### PROBLEMS TO SOLVE
(a) Could you quote the text block from "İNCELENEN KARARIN" up to and including "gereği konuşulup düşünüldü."?
(b) Your answer continues the text block from its final sentence.

### TEXT BLOCK
________________
Emsal Mahkeme Kararı Bursa Bölge Adliye Mahkemesi 5. Hukuk Dairesi 2020/12 E. 2022/1242 K. 06.10.2022 T.

Görüntülediğiniz mahkeme kararı kesinleşmiş bir karardır.

T.C. BURSA BAM 5. HUKUK DAİRESİ
T.C.
BURSA
BÖLGE ADLİYE MAHKEMESİ
5. HUKUK DAİRESİ

DOSYA NO : 2020/12
KARAR NO : 2022/1242

T Ü R K M İ L L E T İ A D I N A
İ S T İ N A F K A R A R I

BAŞKAN : … (…)
ÜYE : … (…)
ÜYE : … (…)
KATİP : … (…)

İNCELENEN KARARIN
MAHKEMESİ : BURSA 1. ASLİYE TİCARET MAHKEMESİ
TARİHİ : 26/09/2019
NUMARASI : 2018/1403 Esas 2019/986 Karar

DAVACI : … – …
V KONUSU : Menfi Tespit
KARAR TARİHİ :06/10/2022
KARAR YAZIM TARİHİ :06/10/2022
Taraflar arasındaki menfi tespit davasının yapılan yargılaması sonunda ilamda yazılı nedenlerden dolayı davanın kabulüne yönelik olarak verilen hükme karşı süresi içinde davalı vekili tarafından istinaf kanun yoluna başvurulması üzerine dosya içerisindeki tüm belgeler okunup, incelendi, gereği konuşulup düşünüldü.
TARAFLARIN İDDİA VE SAVUNMALARIN ÖZETLERİ
DAVA:Davacı vekili, müvekkili şirketin dava dışı Teknosan End.Don.Malz.San.Ltd.Şti ile aralarındaki ticari ilişkiye dayalı olarak dava konusu 31.12.2017 tarihli ve 66.500,00 TL bedelli çeki keşide ederek teslim ettiğini, anılan dava dışı lehtar şirketin çeki müşterisine gönderirken kaybolduğundan bahisle açmış olduğu Bursa 2.Asliye Ticaret Mahkemesinin 2017/945 E.sayılı dosyasından çek iptali kararı aldığını, çek iptali kararını elinde bulunduran dava dışı şirkete müvekkilinin iyi niyetli olarak ödeme yaptığını, durum böyleyken çek aslını elinde bulunduran çekin yetkili hamili olduğunu iddia eden davalı tarafından çekin bankaya ibraz edilerek çekin arkasına mahkeme tedbir kararı bulunduğuna dair şerh alındığını, çeke dayalı olarak müvekkili aleyhine icra takibine giriştiğini, oysa davalının çek iptali kararının iptali yoluna da gitmediğini, çek bedelini mükerrer ödemek zorunda kalacağını ileri sürerek dava konusu çekten ve icra takibinden dolayı davalıya borçlu olmadığının tespitine ve kötü niyet tazminatına karar verilmesini talep ve dava etmiştir.
________________
### DATASET EXCERPT

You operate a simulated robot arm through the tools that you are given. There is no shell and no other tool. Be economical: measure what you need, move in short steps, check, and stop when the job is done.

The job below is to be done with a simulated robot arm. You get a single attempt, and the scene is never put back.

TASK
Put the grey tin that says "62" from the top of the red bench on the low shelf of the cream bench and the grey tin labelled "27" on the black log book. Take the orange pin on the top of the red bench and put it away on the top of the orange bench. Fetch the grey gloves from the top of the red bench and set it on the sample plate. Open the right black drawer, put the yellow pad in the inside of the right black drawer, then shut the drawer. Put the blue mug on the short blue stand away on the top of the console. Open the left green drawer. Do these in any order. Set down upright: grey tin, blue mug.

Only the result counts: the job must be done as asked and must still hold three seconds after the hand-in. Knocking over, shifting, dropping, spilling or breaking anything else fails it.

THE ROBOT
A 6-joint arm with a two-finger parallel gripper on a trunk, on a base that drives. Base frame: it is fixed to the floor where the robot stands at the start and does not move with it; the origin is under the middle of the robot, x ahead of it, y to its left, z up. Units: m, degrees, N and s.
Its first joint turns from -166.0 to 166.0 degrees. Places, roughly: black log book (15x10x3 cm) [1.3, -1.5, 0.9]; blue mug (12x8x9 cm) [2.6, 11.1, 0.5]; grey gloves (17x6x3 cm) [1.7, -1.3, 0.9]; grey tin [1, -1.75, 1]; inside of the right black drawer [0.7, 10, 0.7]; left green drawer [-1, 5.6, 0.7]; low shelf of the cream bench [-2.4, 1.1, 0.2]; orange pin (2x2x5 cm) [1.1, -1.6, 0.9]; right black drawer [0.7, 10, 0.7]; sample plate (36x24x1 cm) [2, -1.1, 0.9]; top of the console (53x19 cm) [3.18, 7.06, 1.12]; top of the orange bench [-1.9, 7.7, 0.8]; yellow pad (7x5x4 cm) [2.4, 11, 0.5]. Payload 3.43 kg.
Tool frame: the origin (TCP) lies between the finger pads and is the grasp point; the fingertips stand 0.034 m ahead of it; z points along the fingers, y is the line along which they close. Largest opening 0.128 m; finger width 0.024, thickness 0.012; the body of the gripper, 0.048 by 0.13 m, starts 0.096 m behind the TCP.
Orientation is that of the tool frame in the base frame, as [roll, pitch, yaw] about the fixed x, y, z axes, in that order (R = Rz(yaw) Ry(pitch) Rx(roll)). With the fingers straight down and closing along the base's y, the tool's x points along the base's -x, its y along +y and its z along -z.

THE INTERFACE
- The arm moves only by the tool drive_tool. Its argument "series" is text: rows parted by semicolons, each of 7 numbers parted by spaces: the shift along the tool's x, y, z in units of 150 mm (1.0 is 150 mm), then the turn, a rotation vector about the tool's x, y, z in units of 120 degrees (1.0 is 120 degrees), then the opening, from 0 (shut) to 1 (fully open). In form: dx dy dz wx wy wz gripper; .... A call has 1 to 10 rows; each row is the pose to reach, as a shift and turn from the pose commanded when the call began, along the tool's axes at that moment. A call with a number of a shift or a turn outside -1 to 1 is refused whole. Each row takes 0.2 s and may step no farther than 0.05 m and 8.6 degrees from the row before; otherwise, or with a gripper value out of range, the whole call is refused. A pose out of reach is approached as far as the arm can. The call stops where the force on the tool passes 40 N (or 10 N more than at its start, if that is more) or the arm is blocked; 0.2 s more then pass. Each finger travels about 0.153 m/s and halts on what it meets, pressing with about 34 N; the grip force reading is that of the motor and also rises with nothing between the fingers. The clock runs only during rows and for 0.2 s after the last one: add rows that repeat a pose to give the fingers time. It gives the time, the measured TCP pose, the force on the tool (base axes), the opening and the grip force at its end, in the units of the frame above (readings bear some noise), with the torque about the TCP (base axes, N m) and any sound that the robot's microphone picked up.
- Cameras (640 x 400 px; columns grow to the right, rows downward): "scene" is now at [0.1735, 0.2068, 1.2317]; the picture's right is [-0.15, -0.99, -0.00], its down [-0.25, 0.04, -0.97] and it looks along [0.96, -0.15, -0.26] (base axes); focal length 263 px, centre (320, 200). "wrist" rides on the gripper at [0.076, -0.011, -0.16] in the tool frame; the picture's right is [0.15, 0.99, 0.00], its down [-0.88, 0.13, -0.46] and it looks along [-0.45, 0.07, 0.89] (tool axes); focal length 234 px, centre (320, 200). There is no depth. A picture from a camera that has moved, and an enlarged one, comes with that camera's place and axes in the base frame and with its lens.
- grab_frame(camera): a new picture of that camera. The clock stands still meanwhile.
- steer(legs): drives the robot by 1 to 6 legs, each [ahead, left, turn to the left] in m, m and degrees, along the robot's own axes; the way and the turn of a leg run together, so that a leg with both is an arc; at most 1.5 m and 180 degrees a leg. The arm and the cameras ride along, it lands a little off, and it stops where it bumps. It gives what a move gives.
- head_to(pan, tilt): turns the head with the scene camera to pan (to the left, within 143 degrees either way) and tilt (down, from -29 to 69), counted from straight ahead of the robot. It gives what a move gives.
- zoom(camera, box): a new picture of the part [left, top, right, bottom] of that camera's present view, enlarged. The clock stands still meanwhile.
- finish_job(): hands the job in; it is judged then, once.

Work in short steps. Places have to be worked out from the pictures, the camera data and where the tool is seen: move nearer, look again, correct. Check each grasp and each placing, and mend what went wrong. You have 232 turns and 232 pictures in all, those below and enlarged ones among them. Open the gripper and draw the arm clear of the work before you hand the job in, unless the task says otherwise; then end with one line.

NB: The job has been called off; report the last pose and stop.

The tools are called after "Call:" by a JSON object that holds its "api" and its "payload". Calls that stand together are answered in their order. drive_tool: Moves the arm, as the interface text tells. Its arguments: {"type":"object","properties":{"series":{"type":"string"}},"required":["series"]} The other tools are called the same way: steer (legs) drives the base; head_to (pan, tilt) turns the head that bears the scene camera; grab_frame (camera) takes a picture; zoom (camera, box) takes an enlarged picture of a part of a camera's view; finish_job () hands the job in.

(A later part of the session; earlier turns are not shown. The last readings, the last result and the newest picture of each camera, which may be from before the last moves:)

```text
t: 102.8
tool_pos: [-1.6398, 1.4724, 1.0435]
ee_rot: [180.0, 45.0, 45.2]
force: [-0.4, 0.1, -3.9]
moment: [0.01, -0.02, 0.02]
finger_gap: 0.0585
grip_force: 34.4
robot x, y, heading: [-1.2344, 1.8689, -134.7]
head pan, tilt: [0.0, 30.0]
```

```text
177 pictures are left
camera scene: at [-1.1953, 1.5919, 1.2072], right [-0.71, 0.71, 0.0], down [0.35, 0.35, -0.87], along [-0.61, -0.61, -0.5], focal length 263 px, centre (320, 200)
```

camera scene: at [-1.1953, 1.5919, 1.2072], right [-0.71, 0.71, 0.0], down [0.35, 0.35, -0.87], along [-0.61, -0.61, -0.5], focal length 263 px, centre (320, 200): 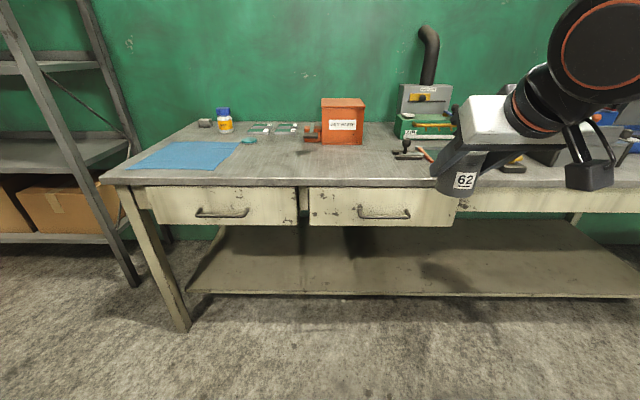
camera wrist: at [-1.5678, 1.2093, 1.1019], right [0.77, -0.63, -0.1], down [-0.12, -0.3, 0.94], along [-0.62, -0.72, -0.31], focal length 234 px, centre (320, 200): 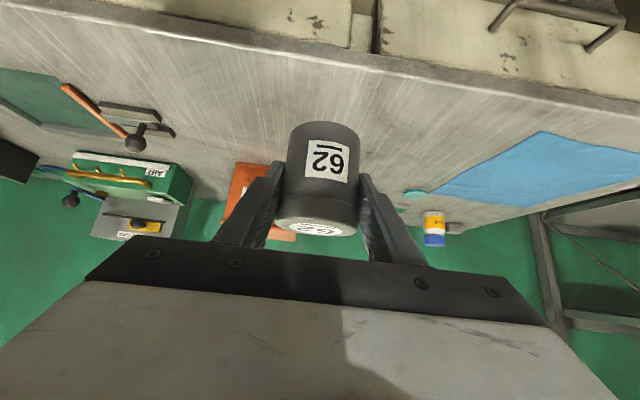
________________
### TASK-BY-TASK ANSWERS
(a)
İNCELENEN KARARIN
MAHKEMESİ : BURSA 1. ASLİYE TİCARET MAHKEMESİ
TARİHİ : 26/09/2019
NUMARASI : 2018/1403 Esas 2019/986 Karar

DAVACI : … – …
V KONUSU : Menfi Tespit
KARAR TARİHİ :06/10/2022
KARAR YAZIM TARİHİ :06/10/2022
Taraflar arasındaki menfi tespit davasının yapılan yargılaması sonunda ilamda yazılı nedenlerden dolayı davanın kabulüne yönelik olarak verilen hükme karşı süresi içinde davalı vekili tarafından istinaf kanun yoluna başvurulması üzerine dosya içerisindeki tüm belgeler okunup, incelendi, gereği konuşulup düşünüldü.

(b)
CEVAP: Davalı vekili, hasımsız açılan çekin iptali kararının çekin yetkili hamili olan müvekkilini bağlamadığını, ayrıca çek iptal kararının tarihinin çekin keşide tarihinden önce olduğundan çek iptali kararının usule uygun olmadığını, çeki elinde bulunduran ve çekin yetkili ve meşru hamili olan müvekkilinin çeke dayalı olarak alacak talebinde bulunabileceğini belirterek davanın reddine ve kötü niyet tazminatına karar verilmesini istemiştir.
İLK DERECE MAHKEMESİNİN KARAR ÖZETİ
İlk derece mahkemesince yapılan yargılama sonucunda, dava konusu çekin iptaline karar verildiği, bu iptal kararı ortadan kaldırılmadan keşideciye yeniden müracaat hakkı bulunmadığı, zira kıymetli evrakın iptaline ilişkin ilamın iptali davasında meşru hamilin davalı mı yoksa kıymetli evrakı zayi ettiğini iddia eden ilam nedeniyle hak sahibi olan dava dışı Teknosan Endüstriyel Donanım Ltd. Şti.’i mi olduğunun açıklığa kavuşması gerektiği, bu sebeple davalı tarafa çek iptali kararının ortadan kaldırılması için dava açmak üzere kesin süre verildiği, ancak verilen kesin süreye rağmen ilamın iptalinin istenmediği, davacı bu şekilde kıymetli evrakın meşru hamili olduğunu ispatlamadığından ve ilamı da iptal ettirmediğinden takibe konu kambiyo senedi vasfındaki çek nedeniyle davacıdan istemde bulunamayacağı gerekçesiyle davanın kabulüne, dava konusu çekten ve icra takibinden dolayı borçlu olmadığının tespitine, davalının takipte açıkça kötüniyeti sabit olmadığından kötüniyet tazminatı isteminin reddine karar verilmiştir.
Bu karara karşı davalı vekili tarafından istinaf başvurusunda bulunulmuştur.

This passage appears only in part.